• REQUIREMENT
Please copy out the portion of the document excerpt from "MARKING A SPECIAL" to "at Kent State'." without changes.
*** DOCUMENT EXCERPT
Tuesday, May 4, 2010

KENT STATE KILLINGS: THE DAY HOPE WAS MURDERED

Henk Ruyssenaars - Fwd. Franklin's Focus

May 5th 2010 - I'm very sorry to say that according to my - senior foreign correspondent's view - both Franklin and Elaine Holstein are right in what they say. Elaine Holstein also writes about what she lost that day at Kent state University, and the following picture will always symbolize what the so-called administration did. It's horror which is upon us. Globally. - Url.: http://digitalrhetor.files.wordpress.com/2009/05/kent-famousphoto.jpg

Franklin's Focus 5/4/10

MARKING A SPECIAL DAY

Today marks a special day for me. Forty years ago, on this date, I was
teaching in the Humanities Program at the University of Minnesota. On
that day, a crowd of students suddenly gathered outside my office
door. They had rushed to tell me about a 'massacre at Kent State'.
Following a brief meeting with my students, I then proceeded to cancel
my classes for that day.

I happen to believe that America was never quite the same after that
moment in our history. I also believe that life was never quite the
same again for the many activist students in my classes. Kent State
took the wind out of their sails. Their entire world view and their
view of their native land in particular were shattered on that day.

As I watched any sense of hope disappear from my students, I lost a
good portion of my own hopes as I watched this relentless change.
Those young people might have become leaders in a humanitarian
American Renaissance if it had not been for that one day at Kent
State. The cultural offshoots of Kent State have never been studied,
but I believe the impact on young, idealistic students was huge.

I really don't feel like doing an ordinary Focus today. I am, however,
sending you a touching essay by Elaine Holstein, the mother of a son
who was murdered at Kent State. Her disillusionment came more slowly
and steadily over the coming decades when the courts consistently
defended the murders of four students on their way to class and the
attempted mass murder of antiwar protestors.
******
*** DATA BLOCK
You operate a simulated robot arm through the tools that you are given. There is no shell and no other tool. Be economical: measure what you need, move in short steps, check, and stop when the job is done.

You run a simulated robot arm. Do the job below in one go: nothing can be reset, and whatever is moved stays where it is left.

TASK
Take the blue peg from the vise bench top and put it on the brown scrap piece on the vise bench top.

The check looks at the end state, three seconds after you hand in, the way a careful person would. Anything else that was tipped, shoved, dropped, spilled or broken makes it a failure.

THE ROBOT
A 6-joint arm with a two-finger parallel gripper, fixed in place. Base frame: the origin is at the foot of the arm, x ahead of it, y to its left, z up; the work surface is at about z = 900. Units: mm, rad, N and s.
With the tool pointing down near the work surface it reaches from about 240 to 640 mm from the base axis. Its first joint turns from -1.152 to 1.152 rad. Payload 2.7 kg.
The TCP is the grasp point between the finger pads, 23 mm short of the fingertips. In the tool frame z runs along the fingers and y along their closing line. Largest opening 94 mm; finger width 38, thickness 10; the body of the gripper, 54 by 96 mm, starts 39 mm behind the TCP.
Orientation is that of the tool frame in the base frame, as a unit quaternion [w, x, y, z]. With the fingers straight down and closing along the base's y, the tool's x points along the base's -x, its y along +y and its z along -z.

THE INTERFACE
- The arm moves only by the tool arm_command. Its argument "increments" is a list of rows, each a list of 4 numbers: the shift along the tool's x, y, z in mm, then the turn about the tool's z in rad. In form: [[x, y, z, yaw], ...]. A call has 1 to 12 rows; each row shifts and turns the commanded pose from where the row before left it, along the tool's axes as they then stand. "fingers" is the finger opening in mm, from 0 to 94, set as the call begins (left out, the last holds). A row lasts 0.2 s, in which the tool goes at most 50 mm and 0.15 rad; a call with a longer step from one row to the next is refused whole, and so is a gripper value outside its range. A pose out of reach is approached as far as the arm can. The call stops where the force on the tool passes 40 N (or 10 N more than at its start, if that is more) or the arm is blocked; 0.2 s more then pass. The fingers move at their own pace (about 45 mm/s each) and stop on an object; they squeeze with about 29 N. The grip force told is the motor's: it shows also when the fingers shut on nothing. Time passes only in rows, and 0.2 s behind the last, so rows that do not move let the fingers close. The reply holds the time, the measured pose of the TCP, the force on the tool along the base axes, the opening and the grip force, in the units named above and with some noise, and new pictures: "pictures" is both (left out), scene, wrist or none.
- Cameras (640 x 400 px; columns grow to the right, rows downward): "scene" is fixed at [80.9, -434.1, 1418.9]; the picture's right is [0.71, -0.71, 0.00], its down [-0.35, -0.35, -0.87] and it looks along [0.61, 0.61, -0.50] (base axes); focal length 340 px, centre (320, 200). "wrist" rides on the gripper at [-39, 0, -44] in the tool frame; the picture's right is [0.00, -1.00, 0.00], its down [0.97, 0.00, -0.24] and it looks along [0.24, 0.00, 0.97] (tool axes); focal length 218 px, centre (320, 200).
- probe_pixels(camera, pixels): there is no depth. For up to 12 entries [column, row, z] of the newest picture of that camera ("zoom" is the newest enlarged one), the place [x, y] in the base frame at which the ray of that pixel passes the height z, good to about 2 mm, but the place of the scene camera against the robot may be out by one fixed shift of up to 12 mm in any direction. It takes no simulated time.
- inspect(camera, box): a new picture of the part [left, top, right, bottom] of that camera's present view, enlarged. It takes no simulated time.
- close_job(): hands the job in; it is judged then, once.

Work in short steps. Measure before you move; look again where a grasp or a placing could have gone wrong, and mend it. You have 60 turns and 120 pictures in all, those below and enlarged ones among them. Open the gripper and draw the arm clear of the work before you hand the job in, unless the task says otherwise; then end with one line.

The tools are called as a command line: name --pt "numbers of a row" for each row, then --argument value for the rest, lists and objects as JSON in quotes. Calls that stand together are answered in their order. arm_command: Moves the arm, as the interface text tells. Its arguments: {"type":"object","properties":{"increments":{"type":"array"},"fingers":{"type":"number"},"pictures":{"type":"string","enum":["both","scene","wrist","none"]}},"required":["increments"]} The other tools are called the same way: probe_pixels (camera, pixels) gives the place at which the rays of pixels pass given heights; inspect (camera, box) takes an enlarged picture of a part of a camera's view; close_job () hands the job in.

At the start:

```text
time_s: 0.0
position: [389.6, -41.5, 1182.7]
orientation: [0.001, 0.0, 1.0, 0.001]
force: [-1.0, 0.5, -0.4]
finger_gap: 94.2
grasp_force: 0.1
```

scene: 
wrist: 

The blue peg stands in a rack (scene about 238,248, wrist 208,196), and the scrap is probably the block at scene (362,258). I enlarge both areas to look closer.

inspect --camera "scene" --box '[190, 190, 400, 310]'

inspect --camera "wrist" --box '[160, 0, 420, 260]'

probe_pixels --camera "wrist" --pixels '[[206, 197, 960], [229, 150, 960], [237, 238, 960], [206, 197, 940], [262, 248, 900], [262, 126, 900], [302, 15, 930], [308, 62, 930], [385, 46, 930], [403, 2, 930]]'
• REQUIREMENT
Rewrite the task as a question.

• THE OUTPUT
******
• THE OUTPUT
MARKING A SPECIAL DAY

Today marks a special day for me. Forty years ago, on this date, I was
teaching in the Humanities Program at the University of Minnesota. On
that day, a crowd of students suddenly gathered outside my office
door. They had rushed to tell me about a 'massacre at Kent State'.